La creencia en Dios cumple tantos objetivos que ponerla en duda constituye un gesto agresivo.
Los gestos agresivos no siempre son negativos.
— los dentistas los hacen todo el tiempo para sanar nuestra dentadura;
— la medicina combate enfermedades de forma agresiva, a tal punto que muchas soluciones son a costa de daños colaterales inevitables a nivel hepático, renal, gástrico;
— la policía actúa de forma agresiva —aún causando daños materiales y personales—, tratando de evitar que grupos defensores de intereses sectoriales (huelguistas, manifestantes, revoltosos), perjudiquen a la mayoría.
La creencia en Dios se forma con los ideales humanos más deseables e inalcanzables: omnipotencia, omnipresencia, omnisciencia, inmortalidad, justicia infinita, bondad incuestionable.
Cada creyente supone eso de sí mismo:
— imagina que «querer es poder»;
— que es posible al menos estar enterado de todo lo que ocurre;
— que cuidando la salud, la muerte nunca llegará;
— que nuestro criterio es perfecto a la hora de juzgar a los demás;
— que si no nos agreden, tenemos una bondad infinita.
Pero además, el creyente cree que esa características ideales, sólo las detenta él. Los demás hacen esfuerzos por lograrlo, pero no lo logran.
Como sostener esta idea públicamente implicaría una casi segura internación en un hospital psiquiátrico, entonces se viste con abundante humildad, diciendo que solo algunas personas son así.

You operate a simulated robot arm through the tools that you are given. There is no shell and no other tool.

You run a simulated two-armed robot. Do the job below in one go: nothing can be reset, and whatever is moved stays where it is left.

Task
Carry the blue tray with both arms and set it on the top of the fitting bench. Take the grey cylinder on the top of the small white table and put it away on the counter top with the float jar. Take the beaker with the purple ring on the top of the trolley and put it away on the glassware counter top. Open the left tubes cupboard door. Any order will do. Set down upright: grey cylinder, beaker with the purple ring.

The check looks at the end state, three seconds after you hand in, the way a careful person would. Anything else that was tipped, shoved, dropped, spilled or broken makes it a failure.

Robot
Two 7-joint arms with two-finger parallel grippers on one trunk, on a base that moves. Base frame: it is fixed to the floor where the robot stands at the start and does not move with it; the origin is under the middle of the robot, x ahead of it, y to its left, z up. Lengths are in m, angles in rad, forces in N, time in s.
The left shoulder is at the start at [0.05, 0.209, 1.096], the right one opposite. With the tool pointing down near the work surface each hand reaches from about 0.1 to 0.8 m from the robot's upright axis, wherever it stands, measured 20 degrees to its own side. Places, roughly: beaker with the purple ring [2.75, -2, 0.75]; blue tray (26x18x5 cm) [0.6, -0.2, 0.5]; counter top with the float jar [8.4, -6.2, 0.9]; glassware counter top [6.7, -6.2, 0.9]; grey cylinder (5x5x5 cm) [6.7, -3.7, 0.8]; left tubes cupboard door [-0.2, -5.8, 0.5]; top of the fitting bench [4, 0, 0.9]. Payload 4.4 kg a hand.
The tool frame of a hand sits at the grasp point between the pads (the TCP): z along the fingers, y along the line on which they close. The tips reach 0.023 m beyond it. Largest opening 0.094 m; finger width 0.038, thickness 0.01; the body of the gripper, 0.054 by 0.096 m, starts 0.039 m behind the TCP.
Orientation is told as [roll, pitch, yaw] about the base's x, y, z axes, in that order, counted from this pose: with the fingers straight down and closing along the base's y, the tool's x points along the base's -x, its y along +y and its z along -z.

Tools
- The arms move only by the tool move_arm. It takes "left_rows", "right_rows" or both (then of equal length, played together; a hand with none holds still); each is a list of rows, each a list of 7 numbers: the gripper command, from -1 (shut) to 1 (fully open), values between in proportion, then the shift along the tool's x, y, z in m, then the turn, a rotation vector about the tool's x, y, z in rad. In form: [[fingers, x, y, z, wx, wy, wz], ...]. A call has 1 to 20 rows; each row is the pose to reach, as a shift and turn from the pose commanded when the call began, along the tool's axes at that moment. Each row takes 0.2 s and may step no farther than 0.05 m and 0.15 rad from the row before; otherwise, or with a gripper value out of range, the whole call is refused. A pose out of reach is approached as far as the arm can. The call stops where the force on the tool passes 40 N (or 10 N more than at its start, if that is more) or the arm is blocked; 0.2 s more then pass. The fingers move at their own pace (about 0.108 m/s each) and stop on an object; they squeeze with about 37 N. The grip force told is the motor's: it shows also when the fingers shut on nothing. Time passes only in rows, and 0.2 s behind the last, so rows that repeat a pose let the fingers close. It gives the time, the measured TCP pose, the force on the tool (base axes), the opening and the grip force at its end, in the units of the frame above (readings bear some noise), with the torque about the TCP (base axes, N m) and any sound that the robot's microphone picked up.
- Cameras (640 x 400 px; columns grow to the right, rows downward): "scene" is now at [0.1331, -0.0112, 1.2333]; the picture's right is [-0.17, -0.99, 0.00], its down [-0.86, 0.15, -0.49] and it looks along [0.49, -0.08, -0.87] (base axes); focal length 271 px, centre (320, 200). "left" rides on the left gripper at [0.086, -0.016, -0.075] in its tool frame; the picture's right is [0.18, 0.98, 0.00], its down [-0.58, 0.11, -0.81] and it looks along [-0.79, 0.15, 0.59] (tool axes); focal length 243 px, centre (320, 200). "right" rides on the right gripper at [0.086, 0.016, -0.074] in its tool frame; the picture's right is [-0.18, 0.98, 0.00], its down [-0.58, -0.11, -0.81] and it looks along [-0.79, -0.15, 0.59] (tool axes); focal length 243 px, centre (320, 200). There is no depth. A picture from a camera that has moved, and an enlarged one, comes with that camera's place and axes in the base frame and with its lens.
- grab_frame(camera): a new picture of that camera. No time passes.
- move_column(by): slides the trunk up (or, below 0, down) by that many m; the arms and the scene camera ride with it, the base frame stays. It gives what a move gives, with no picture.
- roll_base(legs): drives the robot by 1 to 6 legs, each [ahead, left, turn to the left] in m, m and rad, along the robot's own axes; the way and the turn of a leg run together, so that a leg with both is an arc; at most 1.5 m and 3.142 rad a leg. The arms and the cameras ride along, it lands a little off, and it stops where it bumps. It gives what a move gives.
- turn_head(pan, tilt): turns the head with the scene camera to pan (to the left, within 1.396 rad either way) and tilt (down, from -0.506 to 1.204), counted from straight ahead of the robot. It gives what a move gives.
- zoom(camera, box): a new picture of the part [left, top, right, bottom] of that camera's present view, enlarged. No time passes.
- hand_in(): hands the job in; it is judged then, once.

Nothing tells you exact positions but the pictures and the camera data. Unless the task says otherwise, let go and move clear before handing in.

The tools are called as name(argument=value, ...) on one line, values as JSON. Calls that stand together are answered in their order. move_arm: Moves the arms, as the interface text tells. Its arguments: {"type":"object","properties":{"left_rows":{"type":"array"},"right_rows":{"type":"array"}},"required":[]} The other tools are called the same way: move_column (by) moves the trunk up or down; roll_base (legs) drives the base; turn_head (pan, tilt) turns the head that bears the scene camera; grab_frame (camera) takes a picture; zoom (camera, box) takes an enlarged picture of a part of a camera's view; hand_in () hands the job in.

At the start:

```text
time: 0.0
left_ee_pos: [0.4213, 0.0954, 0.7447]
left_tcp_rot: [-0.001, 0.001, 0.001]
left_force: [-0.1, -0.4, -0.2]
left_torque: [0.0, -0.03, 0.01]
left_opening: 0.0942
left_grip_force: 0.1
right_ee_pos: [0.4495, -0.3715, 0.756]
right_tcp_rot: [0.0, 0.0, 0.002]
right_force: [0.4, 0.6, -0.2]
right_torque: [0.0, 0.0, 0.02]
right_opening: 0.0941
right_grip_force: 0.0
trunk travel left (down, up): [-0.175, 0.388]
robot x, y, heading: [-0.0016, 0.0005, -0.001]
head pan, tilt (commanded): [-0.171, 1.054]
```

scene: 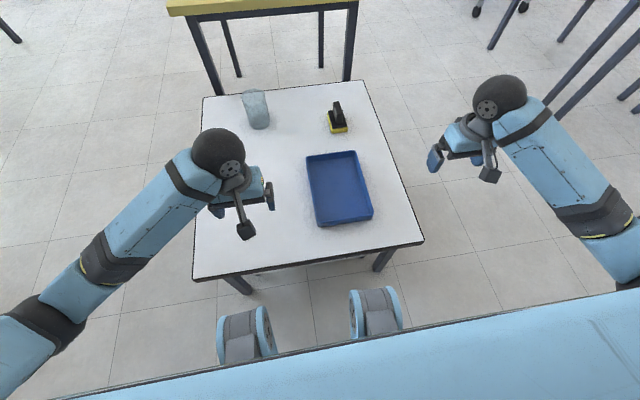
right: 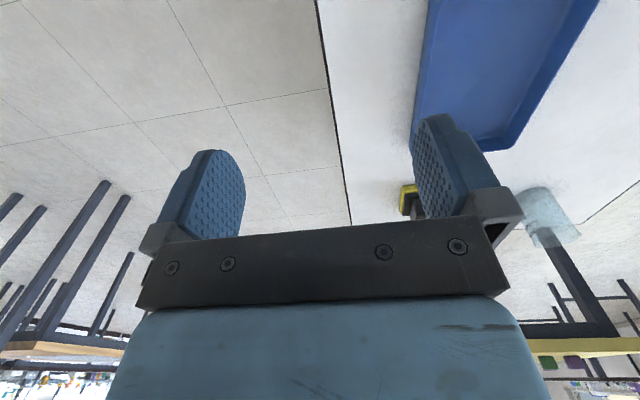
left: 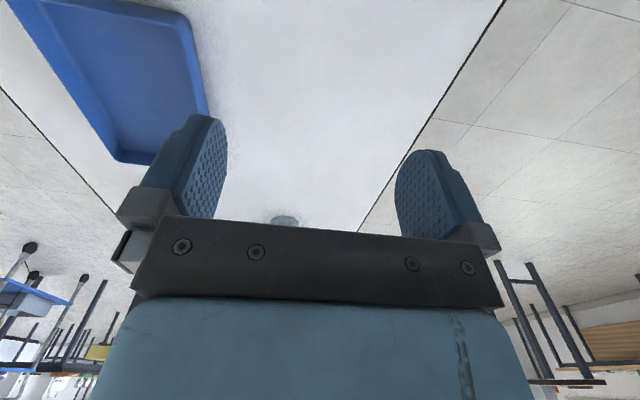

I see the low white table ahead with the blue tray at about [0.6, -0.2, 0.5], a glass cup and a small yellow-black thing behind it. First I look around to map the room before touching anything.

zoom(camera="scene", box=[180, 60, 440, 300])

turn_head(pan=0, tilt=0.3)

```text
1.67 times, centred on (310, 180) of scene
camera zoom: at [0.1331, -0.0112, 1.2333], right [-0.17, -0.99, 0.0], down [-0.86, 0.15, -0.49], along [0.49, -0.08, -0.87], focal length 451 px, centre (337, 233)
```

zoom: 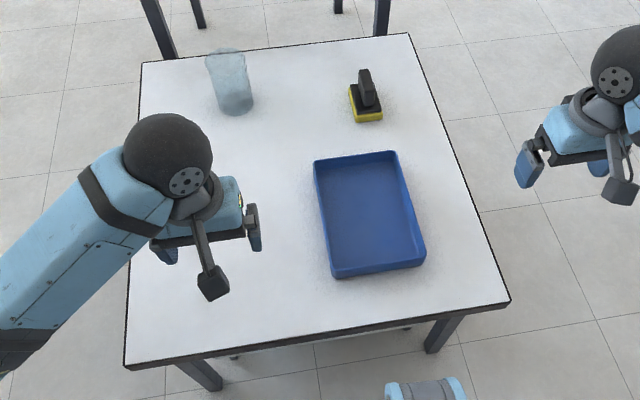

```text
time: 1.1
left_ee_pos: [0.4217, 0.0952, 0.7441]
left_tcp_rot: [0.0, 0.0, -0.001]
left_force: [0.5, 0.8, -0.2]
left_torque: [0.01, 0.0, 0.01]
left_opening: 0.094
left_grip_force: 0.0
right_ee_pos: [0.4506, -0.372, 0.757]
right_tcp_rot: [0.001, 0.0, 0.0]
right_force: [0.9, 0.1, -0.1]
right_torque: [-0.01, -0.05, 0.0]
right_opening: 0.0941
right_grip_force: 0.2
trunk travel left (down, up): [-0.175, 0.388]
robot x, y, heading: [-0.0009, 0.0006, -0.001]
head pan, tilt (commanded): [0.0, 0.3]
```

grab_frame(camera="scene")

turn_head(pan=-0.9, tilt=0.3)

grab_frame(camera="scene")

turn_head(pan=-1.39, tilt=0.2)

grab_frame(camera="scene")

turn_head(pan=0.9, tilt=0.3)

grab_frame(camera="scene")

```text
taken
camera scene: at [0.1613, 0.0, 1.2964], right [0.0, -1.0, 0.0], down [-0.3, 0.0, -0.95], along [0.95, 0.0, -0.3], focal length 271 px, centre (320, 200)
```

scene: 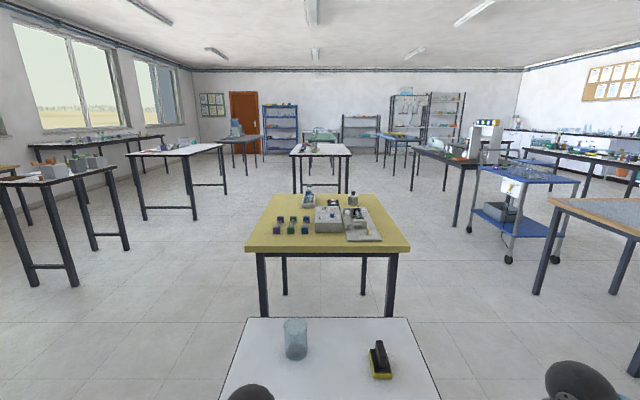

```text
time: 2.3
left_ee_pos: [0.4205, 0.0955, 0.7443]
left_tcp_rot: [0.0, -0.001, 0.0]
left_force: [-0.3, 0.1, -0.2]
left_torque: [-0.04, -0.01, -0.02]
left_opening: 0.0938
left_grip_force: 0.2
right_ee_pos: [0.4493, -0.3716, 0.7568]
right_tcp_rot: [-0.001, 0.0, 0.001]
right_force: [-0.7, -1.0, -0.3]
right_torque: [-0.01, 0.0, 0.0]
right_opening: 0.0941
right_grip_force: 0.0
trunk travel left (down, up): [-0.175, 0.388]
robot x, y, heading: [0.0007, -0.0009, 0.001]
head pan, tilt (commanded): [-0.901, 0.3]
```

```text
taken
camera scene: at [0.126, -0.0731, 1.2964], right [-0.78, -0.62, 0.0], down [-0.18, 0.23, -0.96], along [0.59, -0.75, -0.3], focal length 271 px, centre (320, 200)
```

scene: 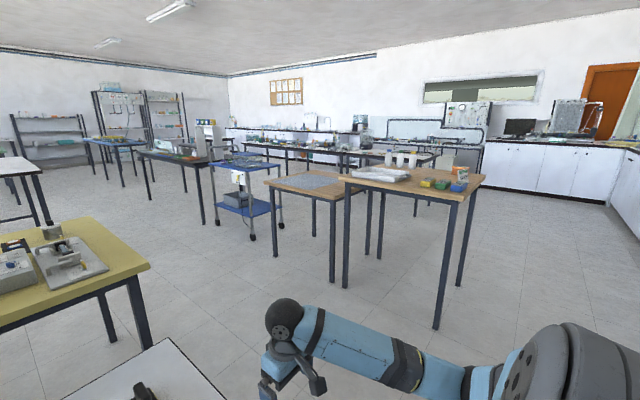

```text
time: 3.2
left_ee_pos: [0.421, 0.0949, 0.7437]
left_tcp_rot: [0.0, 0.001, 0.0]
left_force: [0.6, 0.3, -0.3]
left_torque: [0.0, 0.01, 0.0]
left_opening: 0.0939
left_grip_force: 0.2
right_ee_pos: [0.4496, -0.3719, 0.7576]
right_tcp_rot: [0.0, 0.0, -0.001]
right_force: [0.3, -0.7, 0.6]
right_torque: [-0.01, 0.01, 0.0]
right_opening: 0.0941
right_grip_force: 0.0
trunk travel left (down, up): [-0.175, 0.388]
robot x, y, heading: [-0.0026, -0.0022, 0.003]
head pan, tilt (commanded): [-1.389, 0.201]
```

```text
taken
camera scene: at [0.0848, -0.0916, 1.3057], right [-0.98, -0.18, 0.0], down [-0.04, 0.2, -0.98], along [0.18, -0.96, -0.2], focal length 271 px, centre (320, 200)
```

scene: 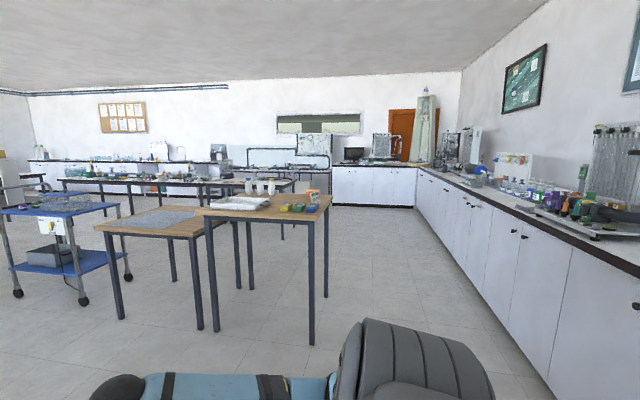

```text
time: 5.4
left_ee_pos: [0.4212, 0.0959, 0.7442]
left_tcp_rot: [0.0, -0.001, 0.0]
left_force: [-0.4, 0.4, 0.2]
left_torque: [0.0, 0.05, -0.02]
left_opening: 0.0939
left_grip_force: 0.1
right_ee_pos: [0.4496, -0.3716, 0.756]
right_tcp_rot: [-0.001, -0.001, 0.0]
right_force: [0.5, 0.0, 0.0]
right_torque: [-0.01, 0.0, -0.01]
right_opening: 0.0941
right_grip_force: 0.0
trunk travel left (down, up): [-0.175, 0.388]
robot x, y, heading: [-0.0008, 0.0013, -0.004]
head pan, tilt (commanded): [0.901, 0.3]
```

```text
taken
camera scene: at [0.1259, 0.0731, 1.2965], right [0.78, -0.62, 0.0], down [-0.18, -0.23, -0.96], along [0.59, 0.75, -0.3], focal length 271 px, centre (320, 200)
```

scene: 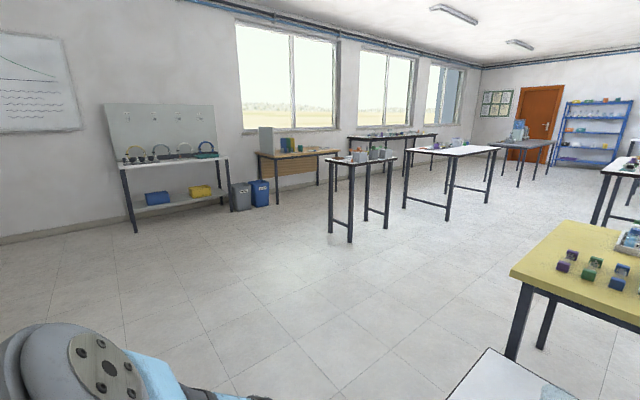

Estos maravillosos seres humanos, cuando pierden su cuerpo terrenal (al morir), son santificados (imagen).
Los ciudadanos que sostienen estas creencias (una mayoría), piensan que los sistemas son buenos, pero los que siempre fallan son los humanos.
El interés de una mayoría por confirmar que «los que siempre fallan son todos menos yo», es lo que fomenta la creación y mantenimiento de sistemas muy imperfectos, que provoquen errores, demoras.
En suma: Las organizaciones y administraciones, generalmente estatales, son burocráticas, ineficientes, molestas y generan pérdidas... Gracias a Dios.